Seriously: anything in the "somewhat" range is, for all practical purpose, useless. Or otherwise stated: not authentic. This is the internet of 2024, not of 1969. By default, everything is unauthentic until proven different. Not "somewhat" different. Spammers find the vulnerabilities and implement the authentication schemes better and faster than most legitimate sender. The end result is that the extra schemes make things murkier, not clearer.


(B) DETRIMENTAL REDUNDANCY

It is less expensive and more effective for a brand to own a domain (which it already does in most cases) and to protect it with DMARC, making BIMI redundant.

While sometimes redundancy is good (backup), this is not the case here. There are too many "tools that should help communicate email authenticity." While different types of authenticity can justify different tools, when brand and domain coincide there is no difference.

The visual cacofony of different BIMI-brands icons on different lines of the MUA's list of messages is more confusing than the unified green flag displayed on each line with verified DMARC. FairEmail is my goto MUA, with all visual bling (including HTML-body display, so even less branding) disabled. My MUA, my preferences. YMMV.

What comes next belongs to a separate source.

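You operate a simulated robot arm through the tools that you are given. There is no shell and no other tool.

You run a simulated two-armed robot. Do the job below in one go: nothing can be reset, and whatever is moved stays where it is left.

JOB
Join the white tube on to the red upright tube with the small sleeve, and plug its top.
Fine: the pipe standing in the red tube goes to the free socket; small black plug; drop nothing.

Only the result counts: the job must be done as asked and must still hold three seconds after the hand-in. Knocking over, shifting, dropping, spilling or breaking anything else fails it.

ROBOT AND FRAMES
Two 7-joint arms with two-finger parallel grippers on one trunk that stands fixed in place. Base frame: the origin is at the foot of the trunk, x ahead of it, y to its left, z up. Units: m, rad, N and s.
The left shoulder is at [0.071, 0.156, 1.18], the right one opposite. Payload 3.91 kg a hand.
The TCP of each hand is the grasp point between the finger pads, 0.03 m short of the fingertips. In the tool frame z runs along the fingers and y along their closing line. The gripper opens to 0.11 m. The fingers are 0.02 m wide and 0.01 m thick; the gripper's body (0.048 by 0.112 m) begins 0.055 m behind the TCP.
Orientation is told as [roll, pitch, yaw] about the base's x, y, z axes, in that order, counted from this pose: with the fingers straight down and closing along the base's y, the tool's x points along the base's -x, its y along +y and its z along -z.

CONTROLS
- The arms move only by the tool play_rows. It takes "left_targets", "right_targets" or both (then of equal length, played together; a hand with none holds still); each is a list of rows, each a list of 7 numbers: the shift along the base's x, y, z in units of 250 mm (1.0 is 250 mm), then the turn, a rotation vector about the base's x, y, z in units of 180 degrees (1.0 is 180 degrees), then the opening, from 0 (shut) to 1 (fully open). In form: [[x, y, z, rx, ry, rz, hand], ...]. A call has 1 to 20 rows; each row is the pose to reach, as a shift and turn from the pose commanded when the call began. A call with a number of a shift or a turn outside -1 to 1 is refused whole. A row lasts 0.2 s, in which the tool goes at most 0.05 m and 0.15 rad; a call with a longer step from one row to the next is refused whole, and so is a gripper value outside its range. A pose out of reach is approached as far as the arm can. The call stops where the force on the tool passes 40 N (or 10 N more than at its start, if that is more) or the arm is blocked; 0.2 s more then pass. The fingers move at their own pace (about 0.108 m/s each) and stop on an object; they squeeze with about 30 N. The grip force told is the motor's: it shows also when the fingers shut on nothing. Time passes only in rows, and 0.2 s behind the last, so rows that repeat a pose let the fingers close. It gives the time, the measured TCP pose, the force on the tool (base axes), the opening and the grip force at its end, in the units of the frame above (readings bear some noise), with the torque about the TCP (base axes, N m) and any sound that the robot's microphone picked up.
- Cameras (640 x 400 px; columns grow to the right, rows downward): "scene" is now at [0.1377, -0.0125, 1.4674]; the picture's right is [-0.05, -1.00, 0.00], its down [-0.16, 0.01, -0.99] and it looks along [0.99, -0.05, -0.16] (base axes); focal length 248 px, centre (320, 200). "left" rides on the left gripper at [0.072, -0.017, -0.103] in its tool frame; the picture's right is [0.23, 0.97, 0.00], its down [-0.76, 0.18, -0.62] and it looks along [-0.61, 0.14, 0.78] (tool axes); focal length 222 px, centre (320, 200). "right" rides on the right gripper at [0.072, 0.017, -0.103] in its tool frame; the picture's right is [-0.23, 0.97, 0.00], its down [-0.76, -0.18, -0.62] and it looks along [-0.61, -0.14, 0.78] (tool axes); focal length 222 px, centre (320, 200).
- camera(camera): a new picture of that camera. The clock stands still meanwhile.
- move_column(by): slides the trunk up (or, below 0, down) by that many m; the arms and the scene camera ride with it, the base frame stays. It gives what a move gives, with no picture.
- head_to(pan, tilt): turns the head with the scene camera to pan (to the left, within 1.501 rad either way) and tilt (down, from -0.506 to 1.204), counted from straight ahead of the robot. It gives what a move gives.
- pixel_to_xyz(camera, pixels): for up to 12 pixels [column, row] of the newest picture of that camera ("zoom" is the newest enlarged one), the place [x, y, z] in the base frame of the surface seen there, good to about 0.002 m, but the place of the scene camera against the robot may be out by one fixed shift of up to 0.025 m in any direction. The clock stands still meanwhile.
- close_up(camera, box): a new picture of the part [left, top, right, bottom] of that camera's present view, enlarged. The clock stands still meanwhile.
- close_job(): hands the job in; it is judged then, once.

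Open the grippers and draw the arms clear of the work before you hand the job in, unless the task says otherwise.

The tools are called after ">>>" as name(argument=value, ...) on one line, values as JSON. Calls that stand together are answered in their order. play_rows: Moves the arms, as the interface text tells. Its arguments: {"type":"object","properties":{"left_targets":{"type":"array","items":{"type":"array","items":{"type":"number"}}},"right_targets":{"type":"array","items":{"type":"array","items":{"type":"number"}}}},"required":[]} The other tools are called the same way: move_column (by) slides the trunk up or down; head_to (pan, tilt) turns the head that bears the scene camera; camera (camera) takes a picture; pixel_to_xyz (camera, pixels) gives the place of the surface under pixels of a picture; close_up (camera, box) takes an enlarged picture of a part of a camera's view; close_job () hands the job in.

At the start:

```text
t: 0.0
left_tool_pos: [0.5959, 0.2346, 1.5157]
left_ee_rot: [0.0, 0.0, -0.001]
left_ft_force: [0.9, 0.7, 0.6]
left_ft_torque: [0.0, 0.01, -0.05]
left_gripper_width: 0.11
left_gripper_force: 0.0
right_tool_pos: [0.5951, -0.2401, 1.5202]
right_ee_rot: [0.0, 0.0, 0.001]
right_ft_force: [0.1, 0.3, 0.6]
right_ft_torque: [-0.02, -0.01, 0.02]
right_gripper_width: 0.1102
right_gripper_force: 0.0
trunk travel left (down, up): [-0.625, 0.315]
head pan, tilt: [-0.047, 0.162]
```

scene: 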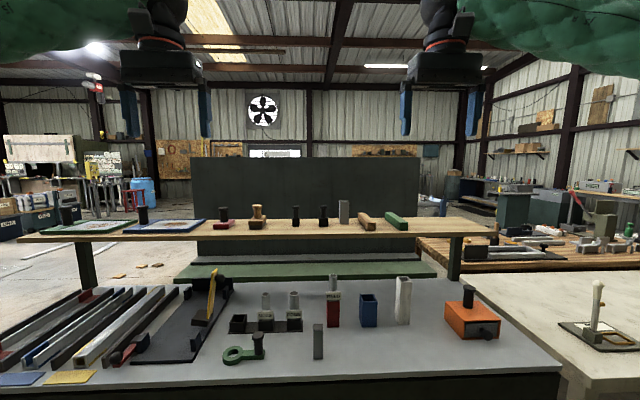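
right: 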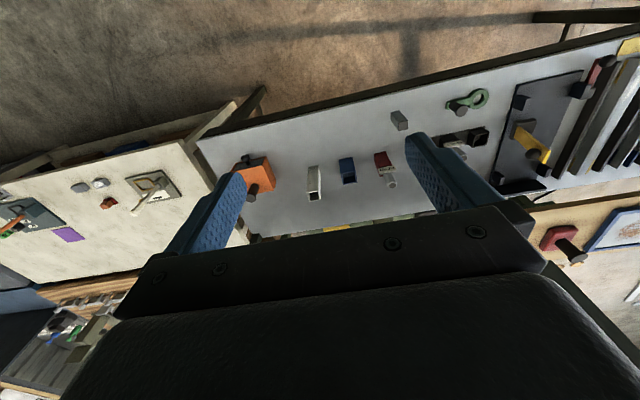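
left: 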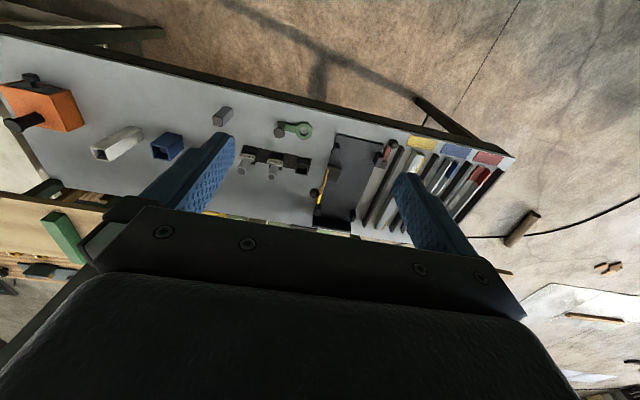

(C) THE MARKETING/BRANDING VALUE IS TOO LITTLE TO JUSTIFY THE EXPENDITURE

The only remaining value proposition for brands that I see in BIMI is "to allow brands to control the display of their logos in email they send." Funny this value proposition is listed for mailbox providers at https://bimigroup.org/mailbox-providers/ when it is actually a better argument to persuade senders than any of https://bimigroup.org/faqs-for-senders-esps/

As a brand, I already have full control over the emails I send. My concern in the context of email are the emails sent by spammers abusing my logo and BIMI does not help. If anything, the contrary is true. A determined spammer can register an optically similar trademark in a jurisdiction that my brand did not cover. AFAIK there are 17 trademark offices approved for BIMI/VMC. Then fool MUAs and their users globally.

Trademarks are complex thing. (Self-interest) lawyer's advice: the money is better spent on figuring out strategically where and how to protect the brand. Not all brands are Burger King:
* https://en.wikipedia.org/wiki/Burger_King_(Mattoon,_Illinois)
* https://en.wikipedia.org/wiki/Burger_King_(Alberta)

A famous CEO of a large Fortune 500 company once said that half of his marketing expenditures are a waste, he just does not know which. In my opinion, if he was not retired, he would know in which half to classify BIMI.


(D) THE SENDER/RECIPIENT FAULT-LINE

"control the display of their logos in email they send" put sender on a collision course with recipients: of course some brands would like to burn in their logos on recipient's displays. That's spammy. There is a difference between the display of names, logos, and avatars from the user's own curated addressbook vs. imposing the sender's control.

If a recipient decides that the 💲 logo is to be displayed instead of the bank's logo; and the ❤️ logo is to be displayed instead of the significant other's avatar: recipient's MUA, recipient's rules. No BIMI shBIMI override / grab of expensive display real-estate. May not be applicable to the significant other for diplomatic reasons, though ;-)


(E) COST

Interestingly, the cost of BIMI are not much different for a Fortune 500 company than for small business like mine. So I made the exercise of following https://bimigroup.org/implementation-guide/ and calculate before coming to a conclusion.

(1) SPF/DKIM/DMARC - This is something that any serious sender should implement to best practice levels. I am guilty of neglecting (no DMARC, no rotation of DKIM keys). The implementation is planned, independently of BIMI. marginal cost to add BIMI: zero.

(2) SVG logo design and hosting. Lucky me, my logo is already SVG, well managed, and of square size. I can re-use what has been used already for business cards, letterheads, etc. and the marginal cost of hosting for BIMI purposes is again zero.

(3) VMC. Although the BIMI implementation guide says it is optional, Apple Mail and Gmail require VMC. Given how ubiquitous those two (default MUAs on almost all mobile devices in operation today and sold in the near future), BIMI without VMC is nearly worthless. While my brand does not require registration to be protected in my jurisdiction, the cost to register/renew a Trademark are small and reasonable. Not so the cost of the VMC, even though the bulk of the work is made at the trademark office. US$1500/year... that kills it. The money is better spent on other advertising activities.

(4) DNS record publication: zero.


(F) CONCLUSION

Cyberspace is not a separate jurisdiction. Never was, never will be. Name/brand/trade mark protection are jurisdiction-based and the tools to protect them are mainly of legal/local nature, not technical/global. But when one sells hammers, they naturally want all potential customers to believe that the screw in their hands are, in fact, nails. That's to me BIMI in a nutshell. No BIMI for me this year.